> [Provided passage]
§ §
Chapter 60 (Part CC) of the Laws of 2011, which created the RNY Power Program, extended ECSB through June 30, 2012 after which ECSB will expire.  As discussed below, ECSB customers may be eligible for “transitional electricity discounts” provided for under Chapter 60. 

 

·         Current Allocations

 

As of March 31, 2012, the Power Authority has approved, upon the recommendation of EDPAB, 52 allocations of EDP to 46 companies totaling 153.0 MW.  All current EDP allocations are listed in Exhibit I.

 

 

B.                 Power for Jobs

·         Projected Availability

 

Chapter 316 of the Laws of 1997 established the PFJ program to provide low-cost power to businesses and not-for-profit corporations that agree to retain or create jobs in New York State. In return for commitments to create or retain jobs, successful applicants receive three-year contracts for electricity under the program. The program was to be phased in over three years, with approximately 133 MW being made available each year.

 

Chapter 386 of the Laws of 1998 amended the Power for Jobs statute to accelerate the distribution of the power, making 267 MW available in Year One. The 1998 amendments also increased the size of the program to 450 MW, with 50 MW to become available in Year Three.
§ §
> [Given task A]
Provide the full wording of the provided passage, which begins "Chapter 60 (Part".
§ §
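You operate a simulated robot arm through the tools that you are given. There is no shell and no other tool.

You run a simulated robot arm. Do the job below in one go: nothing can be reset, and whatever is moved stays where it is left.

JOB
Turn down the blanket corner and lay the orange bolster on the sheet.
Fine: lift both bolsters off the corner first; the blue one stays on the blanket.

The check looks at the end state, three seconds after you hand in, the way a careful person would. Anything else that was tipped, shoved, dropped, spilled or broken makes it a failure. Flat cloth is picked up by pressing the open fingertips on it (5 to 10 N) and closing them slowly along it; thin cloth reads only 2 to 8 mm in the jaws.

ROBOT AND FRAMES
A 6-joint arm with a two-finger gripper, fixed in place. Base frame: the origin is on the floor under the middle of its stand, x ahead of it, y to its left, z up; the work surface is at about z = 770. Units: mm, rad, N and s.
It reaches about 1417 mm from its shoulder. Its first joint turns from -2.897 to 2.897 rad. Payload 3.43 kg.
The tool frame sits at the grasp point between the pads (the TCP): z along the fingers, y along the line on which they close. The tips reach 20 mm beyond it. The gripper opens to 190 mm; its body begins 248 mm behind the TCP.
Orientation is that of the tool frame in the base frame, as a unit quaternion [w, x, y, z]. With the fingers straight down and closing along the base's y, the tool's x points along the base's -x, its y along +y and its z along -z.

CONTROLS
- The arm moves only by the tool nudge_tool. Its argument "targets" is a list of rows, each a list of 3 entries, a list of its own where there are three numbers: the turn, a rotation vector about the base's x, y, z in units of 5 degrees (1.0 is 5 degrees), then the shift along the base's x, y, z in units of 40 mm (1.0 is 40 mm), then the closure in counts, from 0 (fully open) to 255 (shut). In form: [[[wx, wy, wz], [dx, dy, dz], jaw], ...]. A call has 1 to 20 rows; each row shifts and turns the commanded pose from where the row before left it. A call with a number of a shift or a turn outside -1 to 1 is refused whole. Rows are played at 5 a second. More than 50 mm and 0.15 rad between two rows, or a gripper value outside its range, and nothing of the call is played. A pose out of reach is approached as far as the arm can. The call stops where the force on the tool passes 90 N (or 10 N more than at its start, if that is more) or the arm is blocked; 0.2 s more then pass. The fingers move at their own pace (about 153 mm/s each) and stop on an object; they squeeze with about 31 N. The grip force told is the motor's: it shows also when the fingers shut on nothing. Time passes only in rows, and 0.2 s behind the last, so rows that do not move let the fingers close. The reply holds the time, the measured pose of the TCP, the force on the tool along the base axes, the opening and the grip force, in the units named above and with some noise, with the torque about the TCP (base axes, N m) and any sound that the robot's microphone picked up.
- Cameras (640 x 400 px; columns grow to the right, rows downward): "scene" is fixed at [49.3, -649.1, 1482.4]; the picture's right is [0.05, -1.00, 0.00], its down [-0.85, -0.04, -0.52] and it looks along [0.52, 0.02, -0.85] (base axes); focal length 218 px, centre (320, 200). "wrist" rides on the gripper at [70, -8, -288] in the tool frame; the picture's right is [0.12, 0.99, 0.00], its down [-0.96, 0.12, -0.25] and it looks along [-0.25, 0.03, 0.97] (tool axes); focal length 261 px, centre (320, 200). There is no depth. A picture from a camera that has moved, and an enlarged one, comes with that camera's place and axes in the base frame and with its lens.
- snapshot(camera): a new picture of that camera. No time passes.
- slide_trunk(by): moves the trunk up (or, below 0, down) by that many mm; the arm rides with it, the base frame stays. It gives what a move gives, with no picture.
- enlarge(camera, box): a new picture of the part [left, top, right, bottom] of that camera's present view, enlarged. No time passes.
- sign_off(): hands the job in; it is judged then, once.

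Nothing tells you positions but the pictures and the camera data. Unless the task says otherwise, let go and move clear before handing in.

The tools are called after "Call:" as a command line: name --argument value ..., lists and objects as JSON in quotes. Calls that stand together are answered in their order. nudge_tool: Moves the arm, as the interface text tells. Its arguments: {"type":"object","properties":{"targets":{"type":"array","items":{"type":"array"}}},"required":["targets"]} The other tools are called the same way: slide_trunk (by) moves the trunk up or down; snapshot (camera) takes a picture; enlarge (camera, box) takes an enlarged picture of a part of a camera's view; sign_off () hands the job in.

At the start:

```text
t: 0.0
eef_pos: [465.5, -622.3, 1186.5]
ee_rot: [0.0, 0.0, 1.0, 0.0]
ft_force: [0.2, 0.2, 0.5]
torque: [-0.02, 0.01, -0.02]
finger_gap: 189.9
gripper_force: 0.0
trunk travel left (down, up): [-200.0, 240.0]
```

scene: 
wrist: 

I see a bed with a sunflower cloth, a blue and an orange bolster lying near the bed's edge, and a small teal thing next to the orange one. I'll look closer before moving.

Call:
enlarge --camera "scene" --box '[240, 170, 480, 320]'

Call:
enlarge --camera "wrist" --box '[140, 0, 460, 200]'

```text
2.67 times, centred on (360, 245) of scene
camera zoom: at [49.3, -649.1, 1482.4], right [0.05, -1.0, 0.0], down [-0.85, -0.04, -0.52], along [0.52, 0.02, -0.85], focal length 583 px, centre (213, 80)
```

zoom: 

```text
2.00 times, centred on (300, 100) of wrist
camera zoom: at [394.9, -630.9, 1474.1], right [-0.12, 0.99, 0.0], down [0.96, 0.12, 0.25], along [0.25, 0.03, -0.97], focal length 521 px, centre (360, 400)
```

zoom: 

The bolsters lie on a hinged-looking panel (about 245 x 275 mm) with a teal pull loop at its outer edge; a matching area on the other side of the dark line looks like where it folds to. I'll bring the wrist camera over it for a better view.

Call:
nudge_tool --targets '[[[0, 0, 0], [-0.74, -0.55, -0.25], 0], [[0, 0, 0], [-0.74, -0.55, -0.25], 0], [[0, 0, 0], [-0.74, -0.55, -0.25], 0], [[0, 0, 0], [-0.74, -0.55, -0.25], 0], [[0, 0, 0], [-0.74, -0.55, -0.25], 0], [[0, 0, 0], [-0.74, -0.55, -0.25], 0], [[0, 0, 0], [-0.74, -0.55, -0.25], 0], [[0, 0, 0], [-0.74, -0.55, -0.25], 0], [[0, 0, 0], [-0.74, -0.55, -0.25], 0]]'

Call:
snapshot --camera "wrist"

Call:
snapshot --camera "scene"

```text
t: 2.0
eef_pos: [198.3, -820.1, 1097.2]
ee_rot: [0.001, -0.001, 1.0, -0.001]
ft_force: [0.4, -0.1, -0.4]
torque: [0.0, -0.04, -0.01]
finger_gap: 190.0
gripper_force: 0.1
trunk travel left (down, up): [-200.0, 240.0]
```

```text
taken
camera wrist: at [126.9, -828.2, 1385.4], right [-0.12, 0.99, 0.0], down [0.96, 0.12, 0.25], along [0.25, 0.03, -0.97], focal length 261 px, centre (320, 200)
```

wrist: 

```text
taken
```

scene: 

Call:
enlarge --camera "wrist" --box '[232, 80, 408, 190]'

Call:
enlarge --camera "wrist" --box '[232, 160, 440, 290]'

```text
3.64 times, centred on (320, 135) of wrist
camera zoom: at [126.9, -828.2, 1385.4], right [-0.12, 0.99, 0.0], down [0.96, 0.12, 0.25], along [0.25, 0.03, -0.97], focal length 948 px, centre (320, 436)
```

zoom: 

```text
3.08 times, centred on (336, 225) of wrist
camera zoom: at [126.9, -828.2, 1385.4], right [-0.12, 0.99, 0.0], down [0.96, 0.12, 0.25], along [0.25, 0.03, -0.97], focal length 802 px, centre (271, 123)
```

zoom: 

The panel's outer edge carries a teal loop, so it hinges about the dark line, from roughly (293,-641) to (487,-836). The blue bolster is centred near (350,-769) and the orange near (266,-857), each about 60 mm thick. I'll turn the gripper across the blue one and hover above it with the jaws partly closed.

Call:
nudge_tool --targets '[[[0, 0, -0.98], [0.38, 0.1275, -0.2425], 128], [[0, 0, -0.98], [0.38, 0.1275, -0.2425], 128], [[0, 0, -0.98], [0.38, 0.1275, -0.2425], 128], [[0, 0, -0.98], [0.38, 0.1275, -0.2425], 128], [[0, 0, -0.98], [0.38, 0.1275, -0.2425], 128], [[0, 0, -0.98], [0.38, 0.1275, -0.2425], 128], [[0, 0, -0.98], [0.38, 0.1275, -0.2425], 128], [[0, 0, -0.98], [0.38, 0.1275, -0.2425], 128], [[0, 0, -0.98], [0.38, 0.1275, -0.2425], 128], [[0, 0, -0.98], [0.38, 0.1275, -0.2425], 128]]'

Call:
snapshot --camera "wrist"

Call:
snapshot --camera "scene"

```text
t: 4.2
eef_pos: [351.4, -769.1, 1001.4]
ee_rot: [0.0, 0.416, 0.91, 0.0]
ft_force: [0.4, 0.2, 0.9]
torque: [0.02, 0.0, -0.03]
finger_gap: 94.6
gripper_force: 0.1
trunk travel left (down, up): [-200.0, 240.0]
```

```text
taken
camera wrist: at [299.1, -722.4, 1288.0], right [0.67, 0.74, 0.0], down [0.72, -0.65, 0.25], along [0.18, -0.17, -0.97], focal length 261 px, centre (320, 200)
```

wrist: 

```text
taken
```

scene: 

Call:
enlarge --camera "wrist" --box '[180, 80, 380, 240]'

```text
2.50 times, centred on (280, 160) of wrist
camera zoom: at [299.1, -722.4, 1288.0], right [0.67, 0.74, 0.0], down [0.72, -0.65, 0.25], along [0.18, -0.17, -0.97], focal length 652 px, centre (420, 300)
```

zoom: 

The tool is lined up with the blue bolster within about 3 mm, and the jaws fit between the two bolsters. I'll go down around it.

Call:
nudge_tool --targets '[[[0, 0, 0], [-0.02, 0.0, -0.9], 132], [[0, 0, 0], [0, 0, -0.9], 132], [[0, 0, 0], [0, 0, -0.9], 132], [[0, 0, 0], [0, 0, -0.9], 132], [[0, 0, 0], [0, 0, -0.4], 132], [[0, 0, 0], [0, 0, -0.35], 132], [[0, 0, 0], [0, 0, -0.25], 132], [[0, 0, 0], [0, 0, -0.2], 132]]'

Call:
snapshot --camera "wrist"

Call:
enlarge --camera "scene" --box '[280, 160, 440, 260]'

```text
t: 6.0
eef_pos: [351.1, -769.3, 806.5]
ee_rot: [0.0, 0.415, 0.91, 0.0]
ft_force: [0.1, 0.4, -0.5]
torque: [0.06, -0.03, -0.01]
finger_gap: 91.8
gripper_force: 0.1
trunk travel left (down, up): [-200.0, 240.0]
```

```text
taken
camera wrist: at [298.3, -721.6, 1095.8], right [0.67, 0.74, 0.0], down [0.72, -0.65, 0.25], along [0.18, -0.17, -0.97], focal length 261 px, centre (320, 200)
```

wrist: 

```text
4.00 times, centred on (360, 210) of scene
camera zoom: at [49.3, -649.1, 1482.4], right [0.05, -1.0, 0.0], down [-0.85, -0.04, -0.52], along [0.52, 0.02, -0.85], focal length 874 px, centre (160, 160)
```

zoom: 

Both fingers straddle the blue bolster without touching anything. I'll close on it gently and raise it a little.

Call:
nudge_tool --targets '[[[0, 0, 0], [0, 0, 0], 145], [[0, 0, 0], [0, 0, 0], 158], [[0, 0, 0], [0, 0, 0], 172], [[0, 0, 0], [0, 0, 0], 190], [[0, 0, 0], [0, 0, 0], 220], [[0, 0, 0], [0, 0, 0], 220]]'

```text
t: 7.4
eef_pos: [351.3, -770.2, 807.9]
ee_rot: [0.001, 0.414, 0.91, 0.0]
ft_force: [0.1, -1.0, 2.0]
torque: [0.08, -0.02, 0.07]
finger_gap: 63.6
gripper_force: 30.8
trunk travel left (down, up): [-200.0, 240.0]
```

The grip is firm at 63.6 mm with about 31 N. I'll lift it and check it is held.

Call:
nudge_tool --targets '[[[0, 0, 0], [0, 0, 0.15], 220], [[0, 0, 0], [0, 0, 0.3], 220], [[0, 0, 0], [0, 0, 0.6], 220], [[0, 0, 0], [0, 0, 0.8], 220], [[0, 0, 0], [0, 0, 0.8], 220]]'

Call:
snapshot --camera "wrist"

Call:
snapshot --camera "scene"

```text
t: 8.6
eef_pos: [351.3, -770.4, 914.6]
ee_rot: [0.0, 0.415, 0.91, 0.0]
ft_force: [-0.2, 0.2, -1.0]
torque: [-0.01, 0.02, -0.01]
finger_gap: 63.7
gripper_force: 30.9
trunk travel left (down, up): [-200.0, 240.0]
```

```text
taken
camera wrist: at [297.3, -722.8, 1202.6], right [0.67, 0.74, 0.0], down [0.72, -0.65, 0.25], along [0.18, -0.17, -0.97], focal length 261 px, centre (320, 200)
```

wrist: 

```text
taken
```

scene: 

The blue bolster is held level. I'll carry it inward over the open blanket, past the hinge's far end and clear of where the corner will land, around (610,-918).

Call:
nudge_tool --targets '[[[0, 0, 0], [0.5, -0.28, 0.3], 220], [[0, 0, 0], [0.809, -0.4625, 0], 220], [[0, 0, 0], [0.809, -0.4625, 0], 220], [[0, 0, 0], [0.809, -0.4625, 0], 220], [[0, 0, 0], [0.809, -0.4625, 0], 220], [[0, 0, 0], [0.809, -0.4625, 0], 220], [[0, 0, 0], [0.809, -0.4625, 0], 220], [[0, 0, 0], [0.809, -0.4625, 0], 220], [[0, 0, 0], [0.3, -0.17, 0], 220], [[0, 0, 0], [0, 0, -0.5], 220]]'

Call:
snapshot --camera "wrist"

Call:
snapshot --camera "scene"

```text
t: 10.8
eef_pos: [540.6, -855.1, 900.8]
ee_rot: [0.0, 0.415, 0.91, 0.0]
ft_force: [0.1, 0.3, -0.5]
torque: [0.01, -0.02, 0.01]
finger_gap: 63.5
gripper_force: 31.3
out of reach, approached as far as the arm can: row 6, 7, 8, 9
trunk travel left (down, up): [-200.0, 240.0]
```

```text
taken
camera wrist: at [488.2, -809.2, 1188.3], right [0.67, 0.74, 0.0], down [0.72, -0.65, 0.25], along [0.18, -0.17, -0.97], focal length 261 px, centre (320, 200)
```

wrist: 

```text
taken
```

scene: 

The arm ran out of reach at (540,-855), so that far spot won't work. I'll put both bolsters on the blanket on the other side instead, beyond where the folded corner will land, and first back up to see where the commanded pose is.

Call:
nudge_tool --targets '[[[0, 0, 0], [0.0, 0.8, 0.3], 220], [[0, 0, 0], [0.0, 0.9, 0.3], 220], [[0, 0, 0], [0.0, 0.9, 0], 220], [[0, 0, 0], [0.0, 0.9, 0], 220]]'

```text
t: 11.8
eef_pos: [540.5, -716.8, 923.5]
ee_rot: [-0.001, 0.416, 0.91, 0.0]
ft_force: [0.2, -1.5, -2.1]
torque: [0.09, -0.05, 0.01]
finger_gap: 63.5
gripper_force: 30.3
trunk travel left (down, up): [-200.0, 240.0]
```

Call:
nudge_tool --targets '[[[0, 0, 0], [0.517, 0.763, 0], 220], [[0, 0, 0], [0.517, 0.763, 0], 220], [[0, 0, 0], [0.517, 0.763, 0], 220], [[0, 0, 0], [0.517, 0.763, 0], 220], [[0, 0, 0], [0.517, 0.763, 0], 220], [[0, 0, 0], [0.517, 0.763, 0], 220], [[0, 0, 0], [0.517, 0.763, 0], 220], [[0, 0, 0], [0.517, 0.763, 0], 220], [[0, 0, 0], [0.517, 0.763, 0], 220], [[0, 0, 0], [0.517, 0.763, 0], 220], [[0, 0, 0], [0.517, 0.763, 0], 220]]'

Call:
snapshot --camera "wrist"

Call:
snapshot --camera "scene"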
§ §
> [Given task B]
Starting with the line that contains "Turn down the", repeat each line exactly, and stop once the line that contains "Fine: lift both" has been repeated.

> [Output A]
Chapter 60 (Part CC) of the Laws of 2011, which created the RNY Power Program, extended ECSB through June 30, 2012 after which ECSB will expire.  As discussed below, ECSB customers may be eligible for “transitional electricity discounts” provided for under Chapter 60. 

 

·         Current Allocations

 

As of March 31, 2012, the Power Authority has approved, upon the recommendation of EDPAB, 52 allocations of EDP to 46 companies totaling 153.0 MW.  All current EDP allocations are listed in Exhibit I.

 

 

B.                 Power for Jobs

·         Projected Availability

 

Chapter 316 of the Laws of 1997 established the PFJ program to provide low-cost power to businesses and not-for-profit corporations that agree to retain or create jobs in New York State. In return for commitments to create or retain jobs, successful applicants receive three-year contracts for electricity under the program. The program was to be phased in over three years, with approximately 133 MW being made available each year.

 

Chapter 386 of the Laws of 1998 amended the Power for Jobs statute to accelerate the distribution of the power, making 267 MW available in Year One. The 1998 amendments also increased the size of the program to 450 MW, with 50 MW to become available in Year Three.

> [Output B]
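Turn down the blanket corner and lay the orange bolster on the sheet.
Fine: lift both bolsters off the corner first; the blue one stays on the blanket.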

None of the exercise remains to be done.